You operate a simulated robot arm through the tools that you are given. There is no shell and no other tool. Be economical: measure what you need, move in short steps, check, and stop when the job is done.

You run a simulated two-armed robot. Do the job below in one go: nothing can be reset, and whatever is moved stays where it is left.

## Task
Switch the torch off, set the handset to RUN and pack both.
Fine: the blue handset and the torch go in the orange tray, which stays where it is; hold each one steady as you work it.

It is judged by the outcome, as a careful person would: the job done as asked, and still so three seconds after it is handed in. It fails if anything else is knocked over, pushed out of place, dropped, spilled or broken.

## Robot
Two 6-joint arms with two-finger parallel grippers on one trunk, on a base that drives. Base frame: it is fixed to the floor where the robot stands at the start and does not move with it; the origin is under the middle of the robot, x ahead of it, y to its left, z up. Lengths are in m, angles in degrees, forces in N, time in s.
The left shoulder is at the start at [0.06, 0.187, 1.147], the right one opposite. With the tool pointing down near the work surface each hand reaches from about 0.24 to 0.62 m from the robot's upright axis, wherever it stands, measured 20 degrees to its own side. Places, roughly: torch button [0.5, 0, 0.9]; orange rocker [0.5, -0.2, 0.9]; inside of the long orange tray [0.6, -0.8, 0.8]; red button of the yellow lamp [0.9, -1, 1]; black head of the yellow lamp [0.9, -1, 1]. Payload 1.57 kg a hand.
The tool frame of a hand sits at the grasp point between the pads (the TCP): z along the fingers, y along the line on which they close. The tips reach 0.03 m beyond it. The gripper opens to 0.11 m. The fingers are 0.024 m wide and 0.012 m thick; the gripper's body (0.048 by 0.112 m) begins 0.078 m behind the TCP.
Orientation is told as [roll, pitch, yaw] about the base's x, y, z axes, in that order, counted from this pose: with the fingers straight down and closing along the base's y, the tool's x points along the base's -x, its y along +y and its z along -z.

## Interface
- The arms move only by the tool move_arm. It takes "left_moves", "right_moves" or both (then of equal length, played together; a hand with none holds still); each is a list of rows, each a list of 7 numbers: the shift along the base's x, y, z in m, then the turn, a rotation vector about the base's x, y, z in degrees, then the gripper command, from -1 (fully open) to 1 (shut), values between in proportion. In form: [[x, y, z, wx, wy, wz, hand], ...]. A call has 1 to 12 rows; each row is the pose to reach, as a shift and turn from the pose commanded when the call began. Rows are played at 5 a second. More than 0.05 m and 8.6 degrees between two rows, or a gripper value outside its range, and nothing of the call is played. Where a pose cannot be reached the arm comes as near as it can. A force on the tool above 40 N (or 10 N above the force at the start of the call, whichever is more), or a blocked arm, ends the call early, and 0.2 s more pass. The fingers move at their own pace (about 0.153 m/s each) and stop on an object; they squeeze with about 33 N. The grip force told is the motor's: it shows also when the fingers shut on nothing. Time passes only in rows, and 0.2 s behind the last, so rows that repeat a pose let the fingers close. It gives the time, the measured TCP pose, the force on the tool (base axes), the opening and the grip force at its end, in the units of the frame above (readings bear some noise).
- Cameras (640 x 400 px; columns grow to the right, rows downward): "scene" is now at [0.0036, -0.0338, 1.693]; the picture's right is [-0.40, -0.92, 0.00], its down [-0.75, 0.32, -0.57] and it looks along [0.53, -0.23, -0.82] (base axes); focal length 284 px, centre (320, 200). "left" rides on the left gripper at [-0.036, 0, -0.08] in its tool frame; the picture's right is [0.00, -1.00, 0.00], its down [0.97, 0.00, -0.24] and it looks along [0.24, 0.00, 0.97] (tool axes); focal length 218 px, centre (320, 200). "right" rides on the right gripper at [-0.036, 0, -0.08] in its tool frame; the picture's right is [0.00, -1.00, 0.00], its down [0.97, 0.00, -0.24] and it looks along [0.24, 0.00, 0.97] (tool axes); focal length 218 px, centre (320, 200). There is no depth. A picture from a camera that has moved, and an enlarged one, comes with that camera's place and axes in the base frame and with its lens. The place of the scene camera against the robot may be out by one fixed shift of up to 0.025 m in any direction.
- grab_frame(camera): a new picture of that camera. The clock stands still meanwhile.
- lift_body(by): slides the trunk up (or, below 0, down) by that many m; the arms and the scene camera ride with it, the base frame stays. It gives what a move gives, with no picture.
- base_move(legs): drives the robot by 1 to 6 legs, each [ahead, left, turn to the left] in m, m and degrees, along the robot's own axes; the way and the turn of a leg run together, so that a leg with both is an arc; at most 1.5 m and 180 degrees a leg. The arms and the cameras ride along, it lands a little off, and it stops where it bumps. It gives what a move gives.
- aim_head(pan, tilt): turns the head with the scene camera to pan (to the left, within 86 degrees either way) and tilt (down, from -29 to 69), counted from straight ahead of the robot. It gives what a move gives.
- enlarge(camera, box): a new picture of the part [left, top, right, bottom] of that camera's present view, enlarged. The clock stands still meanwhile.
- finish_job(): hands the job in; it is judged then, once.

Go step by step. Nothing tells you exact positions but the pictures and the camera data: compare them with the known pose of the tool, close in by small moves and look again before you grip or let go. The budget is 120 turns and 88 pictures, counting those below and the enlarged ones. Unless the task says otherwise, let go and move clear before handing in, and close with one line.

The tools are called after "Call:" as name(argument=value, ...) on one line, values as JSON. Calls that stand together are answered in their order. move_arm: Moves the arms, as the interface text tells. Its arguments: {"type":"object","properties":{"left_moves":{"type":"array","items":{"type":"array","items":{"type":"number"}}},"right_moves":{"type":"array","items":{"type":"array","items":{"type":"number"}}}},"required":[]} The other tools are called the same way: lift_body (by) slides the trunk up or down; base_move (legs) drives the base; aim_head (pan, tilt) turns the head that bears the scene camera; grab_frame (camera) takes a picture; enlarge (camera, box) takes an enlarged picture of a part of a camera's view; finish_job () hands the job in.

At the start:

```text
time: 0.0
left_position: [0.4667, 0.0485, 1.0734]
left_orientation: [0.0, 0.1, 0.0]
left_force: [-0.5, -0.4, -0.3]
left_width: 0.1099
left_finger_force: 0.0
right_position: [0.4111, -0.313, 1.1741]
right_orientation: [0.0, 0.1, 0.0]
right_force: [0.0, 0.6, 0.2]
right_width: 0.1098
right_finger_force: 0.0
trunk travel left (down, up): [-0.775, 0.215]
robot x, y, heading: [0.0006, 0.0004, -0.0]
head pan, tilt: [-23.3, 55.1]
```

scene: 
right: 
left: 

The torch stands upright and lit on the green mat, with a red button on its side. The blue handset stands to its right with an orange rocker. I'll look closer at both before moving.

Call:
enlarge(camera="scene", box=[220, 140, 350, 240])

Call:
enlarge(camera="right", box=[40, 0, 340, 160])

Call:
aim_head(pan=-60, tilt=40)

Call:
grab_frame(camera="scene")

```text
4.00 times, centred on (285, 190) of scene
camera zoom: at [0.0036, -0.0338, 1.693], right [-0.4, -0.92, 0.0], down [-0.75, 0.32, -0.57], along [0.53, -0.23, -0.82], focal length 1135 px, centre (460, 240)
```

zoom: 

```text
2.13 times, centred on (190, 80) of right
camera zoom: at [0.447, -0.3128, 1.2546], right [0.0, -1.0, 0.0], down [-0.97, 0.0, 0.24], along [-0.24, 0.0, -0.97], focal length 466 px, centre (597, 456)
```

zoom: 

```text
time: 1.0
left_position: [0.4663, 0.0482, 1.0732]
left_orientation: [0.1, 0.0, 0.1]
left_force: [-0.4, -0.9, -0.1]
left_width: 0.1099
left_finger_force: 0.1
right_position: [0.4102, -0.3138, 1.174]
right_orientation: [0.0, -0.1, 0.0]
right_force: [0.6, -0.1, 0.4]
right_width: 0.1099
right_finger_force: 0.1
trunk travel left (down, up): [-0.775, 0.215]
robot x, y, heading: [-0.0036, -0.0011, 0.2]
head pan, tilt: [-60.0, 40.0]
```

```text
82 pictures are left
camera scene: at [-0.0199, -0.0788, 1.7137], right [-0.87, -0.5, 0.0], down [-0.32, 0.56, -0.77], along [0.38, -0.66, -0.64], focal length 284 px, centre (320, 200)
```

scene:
· · · ·
EXERCISE INSTRUCTIONS:
Indicate how many lines of the material include the word "judged"; the number alone is required.

PROBLEM SOLUTION:
2